--- START OF PASSAGE ---

Customer journey map detail

Beginner's Guide to Customer Journey Mapping

In this three-part series, we deep dive into Customer Journey Maps (CJM) - a super useful tool for understanding your customers' biggest problems and how to solve them. In today's article, you will learn the basics of what a CJM is and how you can use it.

The key to creating business value is to develop a compelling customer value proposition that delivers real value. Truly understanding the needs and preferences of customers, as well as their behaviour along the customer journey, is essential to you achieving a successful business strategy.

The term customer experience is commonly associated with how customers interact with a business and its services on a transactional level, at each interaction or touchpoint. In response, many organisations structure each department’s responsibilities towards specific interactions with customers, and accountability falls to them for any issues that arise. It seems a sensible approach, and a growing number of companies are working hard to keep customers happy in this way, with each department striving to provide a quality product alongside excellent sales and post-sale customer service.

--- END OF PASSAGE ---

# PROBLEMS TO WORK ON
[1] In the passage, find "The key to creating" and reproduce everything up to and including "post-sale customer service.".
[2] Continue the passage that opens with "Customer journey map detail".

--- START OF RECORDS PROVIDED ---

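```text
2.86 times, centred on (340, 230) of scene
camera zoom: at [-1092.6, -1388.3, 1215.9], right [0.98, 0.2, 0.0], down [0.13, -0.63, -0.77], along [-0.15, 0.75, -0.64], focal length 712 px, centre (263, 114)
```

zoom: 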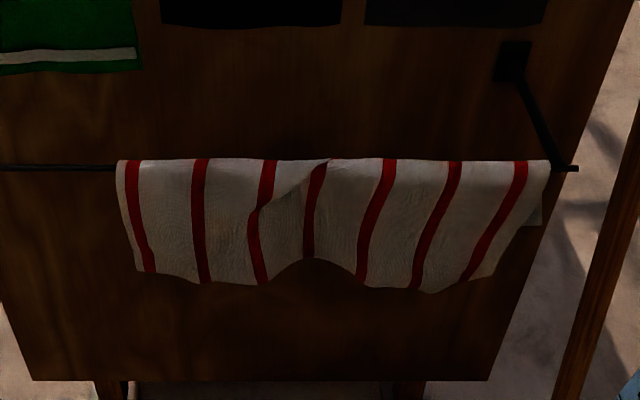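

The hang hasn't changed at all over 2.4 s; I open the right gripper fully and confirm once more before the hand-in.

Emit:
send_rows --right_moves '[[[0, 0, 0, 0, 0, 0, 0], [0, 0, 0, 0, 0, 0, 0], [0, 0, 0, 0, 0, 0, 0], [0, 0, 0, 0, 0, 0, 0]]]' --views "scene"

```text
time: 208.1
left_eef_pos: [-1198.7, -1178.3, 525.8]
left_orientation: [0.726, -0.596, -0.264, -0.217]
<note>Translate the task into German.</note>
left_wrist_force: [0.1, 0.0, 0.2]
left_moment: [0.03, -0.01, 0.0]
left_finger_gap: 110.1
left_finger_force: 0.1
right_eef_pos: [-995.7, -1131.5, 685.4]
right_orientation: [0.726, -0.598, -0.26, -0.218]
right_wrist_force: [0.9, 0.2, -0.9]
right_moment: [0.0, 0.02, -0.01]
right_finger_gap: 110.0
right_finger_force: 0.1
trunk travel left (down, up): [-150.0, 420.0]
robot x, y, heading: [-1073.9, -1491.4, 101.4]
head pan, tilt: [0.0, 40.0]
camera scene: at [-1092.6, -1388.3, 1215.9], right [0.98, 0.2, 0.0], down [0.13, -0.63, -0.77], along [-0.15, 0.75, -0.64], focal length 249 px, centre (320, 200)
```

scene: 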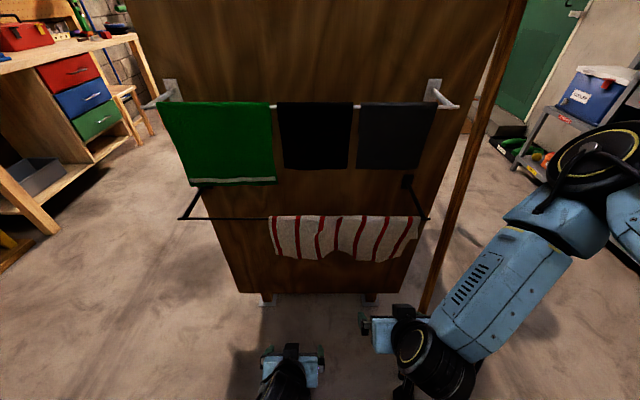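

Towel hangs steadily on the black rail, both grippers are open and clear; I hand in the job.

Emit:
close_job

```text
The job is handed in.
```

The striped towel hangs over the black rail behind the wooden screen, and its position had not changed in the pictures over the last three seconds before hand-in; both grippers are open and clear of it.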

--- END OF RECORDS PROVIDED ---
--- START OF RECORDS PROVIDED ---

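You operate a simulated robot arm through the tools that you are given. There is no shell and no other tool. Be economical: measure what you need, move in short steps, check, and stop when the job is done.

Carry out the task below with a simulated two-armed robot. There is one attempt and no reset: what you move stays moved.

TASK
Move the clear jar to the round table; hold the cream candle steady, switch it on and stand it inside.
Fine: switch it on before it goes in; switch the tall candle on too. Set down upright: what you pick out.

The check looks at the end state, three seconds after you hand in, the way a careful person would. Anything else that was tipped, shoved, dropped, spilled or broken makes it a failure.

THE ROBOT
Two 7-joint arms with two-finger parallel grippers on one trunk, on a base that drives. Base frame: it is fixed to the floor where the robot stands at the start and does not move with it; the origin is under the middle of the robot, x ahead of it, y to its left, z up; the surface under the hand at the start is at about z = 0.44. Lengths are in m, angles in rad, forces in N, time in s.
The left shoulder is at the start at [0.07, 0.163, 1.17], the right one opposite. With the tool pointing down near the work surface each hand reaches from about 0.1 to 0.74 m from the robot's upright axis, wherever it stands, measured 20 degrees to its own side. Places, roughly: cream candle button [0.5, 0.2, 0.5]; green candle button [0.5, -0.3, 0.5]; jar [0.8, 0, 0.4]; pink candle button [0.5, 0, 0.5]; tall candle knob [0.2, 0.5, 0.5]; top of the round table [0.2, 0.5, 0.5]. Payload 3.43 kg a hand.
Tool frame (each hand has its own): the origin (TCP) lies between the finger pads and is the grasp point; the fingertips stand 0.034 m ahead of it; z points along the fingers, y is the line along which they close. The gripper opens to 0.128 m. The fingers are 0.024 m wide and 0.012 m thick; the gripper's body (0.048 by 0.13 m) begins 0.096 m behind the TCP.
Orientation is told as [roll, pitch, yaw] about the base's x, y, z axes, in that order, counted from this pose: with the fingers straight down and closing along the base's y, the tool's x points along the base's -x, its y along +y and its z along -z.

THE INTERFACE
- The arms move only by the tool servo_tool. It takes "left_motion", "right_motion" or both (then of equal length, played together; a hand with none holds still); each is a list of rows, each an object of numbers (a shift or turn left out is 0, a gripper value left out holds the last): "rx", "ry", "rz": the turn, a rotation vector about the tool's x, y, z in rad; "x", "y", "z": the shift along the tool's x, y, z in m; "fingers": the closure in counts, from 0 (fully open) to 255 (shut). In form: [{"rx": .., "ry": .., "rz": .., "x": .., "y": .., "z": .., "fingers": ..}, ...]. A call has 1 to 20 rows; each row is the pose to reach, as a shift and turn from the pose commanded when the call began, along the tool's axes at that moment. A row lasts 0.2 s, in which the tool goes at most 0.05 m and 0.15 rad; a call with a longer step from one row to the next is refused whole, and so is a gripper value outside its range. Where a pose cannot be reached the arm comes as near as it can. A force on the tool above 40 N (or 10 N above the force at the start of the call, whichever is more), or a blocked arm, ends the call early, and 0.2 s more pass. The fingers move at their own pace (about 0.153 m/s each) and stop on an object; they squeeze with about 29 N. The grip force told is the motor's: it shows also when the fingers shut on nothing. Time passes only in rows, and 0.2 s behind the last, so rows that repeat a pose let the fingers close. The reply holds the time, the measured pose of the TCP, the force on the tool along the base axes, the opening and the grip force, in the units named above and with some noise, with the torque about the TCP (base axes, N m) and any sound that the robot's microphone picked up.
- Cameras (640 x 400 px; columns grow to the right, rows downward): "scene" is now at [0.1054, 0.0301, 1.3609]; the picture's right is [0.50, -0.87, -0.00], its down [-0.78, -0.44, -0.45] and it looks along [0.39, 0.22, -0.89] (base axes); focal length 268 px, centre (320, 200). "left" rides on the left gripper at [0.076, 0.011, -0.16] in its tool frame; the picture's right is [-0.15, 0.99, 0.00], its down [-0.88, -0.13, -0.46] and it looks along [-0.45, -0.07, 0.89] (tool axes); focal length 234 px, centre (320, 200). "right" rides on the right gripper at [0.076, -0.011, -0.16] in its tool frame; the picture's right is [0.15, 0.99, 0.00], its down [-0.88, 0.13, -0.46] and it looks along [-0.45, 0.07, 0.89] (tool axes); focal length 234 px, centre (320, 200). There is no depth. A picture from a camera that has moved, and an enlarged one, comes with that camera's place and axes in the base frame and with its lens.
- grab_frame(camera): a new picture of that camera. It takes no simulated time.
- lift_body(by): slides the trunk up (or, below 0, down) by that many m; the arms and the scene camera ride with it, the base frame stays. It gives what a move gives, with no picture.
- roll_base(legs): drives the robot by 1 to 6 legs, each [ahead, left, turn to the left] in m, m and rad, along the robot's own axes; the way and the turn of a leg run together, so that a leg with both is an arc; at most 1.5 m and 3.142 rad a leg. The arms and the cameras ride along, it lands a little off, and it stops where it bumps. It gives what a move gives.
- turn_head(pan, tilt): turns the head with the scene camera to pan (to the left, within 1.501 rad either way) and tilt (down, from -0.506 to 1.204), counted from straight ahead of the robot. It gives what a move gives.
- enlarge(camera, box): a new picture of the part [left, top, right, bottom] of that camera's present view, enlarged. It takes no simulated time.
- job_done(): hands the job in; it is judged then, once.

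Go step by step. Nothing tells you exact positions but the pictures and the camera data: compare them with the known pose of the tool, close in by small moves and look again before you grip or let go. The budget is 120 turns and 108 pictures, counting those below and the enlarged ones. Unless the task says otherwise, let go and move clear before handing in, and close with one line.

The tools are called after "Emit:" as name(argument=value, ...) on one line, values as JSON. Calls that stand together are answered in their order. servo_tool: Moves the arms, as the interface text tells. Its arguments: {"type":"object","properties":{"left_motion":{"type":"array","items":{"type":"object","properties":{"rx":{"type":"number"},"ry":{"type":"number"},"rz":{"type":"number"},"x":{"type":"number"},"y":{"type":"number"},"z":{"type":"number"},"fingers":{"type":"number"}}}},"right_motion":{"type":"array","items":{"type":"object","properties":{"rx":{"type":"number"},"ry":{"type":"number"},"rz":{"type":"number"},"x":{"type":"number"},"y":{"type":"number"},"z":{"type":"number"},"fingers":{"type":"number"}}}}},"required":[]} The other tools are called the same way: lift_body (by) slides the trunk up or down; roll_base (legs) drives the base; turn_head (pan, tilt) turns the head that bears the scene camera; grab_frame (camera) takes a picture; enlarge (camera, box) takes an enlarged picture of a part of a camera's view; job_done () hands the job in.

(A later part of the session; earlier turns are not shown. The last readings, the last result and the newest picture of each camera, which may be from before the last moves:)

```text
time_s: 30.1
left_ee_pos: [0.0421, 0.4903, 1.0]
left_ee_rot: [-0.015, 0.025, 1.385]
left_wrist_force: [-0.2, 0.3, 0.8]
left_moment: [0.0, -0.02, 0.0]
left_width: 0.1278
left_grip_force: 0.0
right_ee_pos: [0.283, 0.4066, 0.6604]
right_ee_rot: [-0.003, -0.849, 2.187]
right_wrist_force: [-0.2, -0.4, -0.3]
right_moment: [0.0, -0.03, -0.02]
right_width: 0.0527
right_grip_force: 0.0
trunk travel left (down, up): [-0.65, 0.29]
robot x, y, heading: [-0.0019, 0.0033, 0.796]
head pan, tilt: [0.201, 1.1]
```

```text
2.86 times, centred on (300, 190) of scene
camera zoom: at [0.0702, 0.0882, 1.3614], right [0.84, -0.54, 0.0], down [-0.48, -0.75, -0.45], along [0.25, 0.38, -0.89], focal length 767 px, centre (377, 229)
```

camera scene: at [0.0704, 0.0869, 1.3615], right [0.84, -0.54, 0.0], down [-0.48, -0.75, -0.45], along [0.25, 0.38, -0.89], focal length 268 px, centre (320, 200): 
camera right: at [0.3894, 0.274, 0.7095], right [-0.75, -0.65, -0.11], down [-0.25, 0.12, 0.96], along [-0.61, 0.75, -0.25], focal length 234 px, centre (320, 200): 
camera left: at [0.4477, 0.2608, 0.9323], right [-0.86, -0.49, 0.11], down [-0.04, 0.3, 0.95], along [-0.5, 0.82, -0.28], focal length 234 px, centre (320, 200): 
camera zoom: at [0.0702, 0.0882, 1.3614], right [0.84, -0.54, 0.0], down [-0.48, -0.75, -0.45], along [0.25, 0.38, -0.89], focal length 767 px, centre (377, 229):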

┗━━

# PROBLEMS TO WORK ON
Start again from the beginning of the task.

--- END OF RECORDS PROVIDED ---

# RESULTS BY TASK
[1]
The key to creating business value is to develop a compelling customer value proposition that delivers real value. Truly understanding the needs and preferences of customers, as well as their behaviour along the customer journey, is essential to you achieving a successful business strategy.

The term customer experience is commonly associated with how customers interact with a business and its services on a transactional level, at each interaction or touchpoint. In response, many organisations structure each department’s responsibilities towards specific interactions with customers, and accountability falls to them for any issues that arise. It seems a sensible approach, and a growing number of companies are working hard to keep customers happy in this way, with each department striving to provide a quality product alongside excellent sales and post-sale customer service.

[2]
The challenge with this method of managing customer interactions is that it’s disjointed. The customer’s experience, when divided up across departments and individual touch-points, misses the bigger, overall picture: the customer’s end-to-end journey and holistic experience across your entire organization.

By taking their customer’s viewpoints and walking with them through their journey, businesses can begin to understand and empathise with what their customers truly value and learn how to best unlock this value (and improve their service) in future.

What is a Customer Journey Map?

Have you ever tried to list the range of services your organisation offers? Do you ever struggle to articulate exactly what it offers? Does your organisation talk a lot about ‘putting customers first’, or ‘keeping them at the heart of your service delivery’ but you’re not sure what this means? What do these ‘throw away’ phrases mean to a real customer interacting with your organisation across multiple customer touchpoints?

Say hello to your new pal, Customer Journey Maps! Or CJM's for short. Below is sections of a customer journey map template.

Customer journey map listing touchpoints

Simply put, a Customer Journey Map tells the story of your customer’s experience from their first interaction with the organisation through to the end. It allows you to understand the various customer touchpoints, how the average customer interacts with your business, what a customer needs are and how different pain points affect customer experiences. The customer research insights are then displayed as a visual representation.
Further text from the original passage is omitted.